8.16.2006

WHAT BOOKS DOES YA'LL SUGGEST?

Sweet Potatoes, Please hep me.

It fell to Aunty Belle ter host the annual Cracker Lady's Book Club plannin' luncheon fer the 2006-07 book season. Of course, lemonade is standard offering, but iffin' thangs doan progress well, Aunty will hit 'em wif Jewel of Russia swamp-water.

We meets on Friday --so hurry!!--ter come up wif 12 selections ter read fer the comin' year. I need some ideas --we'uns is eclectic (uptown word!) in our readin' habits, but we does try ter include one biography each year, one or more current events book, one play or book of poetry, the rest is open--fiction, travelogues, short stories, children's literature, classics, essays, cookin', gardening, memoirs...even art books.

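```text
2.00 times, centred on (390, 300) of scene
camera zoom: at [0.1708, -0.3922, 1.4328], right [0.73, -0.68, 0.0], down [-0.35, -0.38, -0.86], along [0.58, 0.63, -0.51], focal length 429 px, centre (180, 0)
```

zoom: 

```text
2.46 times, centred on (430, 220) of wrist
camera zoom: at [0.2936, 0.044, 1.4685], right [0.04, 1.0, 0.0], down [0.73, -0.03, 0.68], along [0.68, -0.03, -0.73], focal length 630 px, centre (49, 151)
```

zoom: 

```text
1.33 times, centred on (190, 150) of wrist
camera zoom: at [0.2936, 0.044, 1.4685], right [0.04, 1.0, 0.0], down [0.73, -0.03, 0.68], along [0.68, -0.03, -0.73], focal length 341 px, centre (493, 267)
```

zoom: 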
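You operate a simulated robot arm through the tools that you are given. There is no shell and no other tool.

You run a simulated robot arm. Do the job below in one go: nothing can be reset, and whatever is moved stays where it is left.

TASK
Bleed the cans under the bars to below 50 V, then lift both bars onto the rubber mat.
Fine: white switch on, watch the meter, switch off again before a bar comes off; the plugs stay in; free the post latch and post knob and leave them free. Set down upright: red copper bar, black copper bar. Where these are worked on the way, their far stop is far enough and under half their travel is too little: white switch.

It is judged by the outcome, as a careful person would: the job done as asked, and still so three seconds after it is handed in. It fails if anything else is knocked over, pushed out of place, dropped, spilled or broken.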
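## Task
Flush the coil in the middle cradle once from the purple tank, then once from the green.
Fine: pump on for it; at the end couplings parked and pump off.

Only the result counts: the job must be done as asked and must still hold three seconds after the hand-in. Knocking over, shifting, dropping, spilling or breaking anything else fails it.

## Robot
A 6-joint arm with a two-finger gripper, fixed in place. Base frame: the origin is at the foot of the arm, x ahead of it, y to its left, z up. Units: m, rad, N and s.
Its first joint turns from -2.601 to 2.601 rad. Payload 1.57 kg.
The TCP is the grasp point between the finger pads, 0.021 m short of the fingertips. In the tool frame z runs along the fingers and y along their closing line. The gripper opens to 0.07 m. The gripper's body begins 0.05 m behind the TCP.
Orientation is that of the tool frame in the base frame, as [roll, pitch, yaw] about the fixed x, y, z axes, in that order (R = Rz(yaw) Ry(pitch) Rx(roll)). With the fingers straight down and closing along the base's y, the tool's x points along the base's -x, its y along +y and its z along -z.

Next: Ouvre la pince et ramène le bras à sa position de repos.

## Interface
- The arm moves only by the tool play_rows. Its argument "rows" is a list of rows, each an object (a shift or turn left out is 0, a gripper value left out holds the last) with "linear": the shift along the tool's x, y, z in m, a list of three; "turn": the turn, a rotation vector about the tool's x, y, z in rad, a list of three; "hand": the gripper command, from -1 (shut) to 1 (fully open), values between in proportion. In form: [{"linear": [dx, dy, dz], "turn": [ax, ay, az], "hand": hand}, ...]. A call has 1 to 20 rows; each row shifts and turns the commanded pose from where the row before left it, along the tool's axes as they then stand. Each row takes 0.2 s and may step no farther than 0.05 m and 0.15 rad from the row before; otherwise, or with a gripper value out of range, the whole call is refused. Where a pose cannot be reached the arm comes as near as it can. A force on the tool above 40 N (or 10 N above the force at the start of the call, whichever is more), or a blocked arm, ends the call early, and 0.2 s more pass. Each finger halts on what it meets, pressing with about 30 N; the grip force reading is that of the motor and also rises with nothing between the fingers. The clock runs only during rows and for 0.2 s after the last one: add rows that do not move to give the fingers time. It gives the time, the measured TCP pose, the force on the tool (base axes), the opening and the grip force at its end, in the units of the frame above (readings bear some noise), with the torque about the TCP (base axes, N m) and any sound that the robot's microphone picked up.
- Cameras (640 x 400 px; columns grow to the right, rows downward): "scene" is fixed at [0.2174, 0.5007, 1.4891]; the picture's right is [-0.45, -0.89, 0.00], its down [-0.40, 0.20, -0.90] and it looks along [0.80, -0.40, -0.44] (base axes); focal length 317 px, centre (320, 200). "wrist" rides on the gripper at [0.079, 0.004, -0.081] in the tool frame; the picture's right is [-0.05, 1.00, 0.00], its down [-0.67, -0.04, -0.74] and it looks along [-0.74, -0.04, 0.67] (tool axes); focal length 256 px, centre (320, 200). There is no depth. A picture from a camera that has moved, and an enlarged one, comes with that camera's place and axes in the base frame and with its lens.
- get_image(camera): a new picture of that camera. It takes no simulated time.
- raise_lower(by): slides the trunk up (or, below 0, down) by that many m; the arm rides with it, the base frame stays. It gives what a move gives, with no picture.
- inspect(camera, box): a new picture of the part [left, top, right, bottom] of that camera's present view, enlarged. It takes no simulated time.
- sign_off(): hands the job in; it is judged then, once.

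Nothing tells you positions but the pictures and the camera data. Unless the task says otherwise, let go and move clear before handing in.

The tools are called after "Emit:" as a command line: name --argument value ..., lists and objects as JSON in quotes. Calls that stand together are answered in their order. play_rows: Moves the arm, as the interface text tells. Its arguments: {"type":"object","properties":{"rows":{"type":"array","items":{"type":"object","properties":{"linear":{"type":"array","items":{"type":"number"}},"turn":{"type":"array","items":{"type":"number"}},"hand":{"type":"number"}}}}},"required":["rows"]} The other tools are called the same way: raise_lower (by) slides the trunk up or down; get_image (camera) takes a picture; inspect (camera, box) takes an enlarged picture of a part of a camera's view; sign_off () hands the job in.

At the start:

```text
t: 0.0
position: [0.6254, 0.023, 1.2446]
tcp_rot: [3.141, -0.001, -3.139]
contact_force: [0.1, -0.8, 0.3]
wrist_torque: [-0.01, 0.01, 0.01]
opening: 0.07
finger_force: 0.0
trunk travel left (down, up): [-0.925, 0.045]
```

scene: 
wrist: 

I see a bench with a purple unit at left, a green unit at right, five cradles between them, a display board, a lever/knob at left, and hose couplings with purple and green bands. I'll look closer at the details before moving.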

Most fun art book so fer is Welcome to India.

We's got us a habit of getting together fer lunch in the dead of summer to deal out reviews and recommendations, and it can git testy seein' as how we ain't rotatin' selections, but must come ter a consensus on each book chosen. This is how our most diverse membership of eight ladies skirts the dastardly trick o' sneakin' in a book others jes' hates. So it ain't organized by "yore turn-my turn" selections...no, we's like the yoo-knighted nations--we gots to reach a consensus on each book.

Now, ter hep me, mebbe ya needs to know a bit about the members.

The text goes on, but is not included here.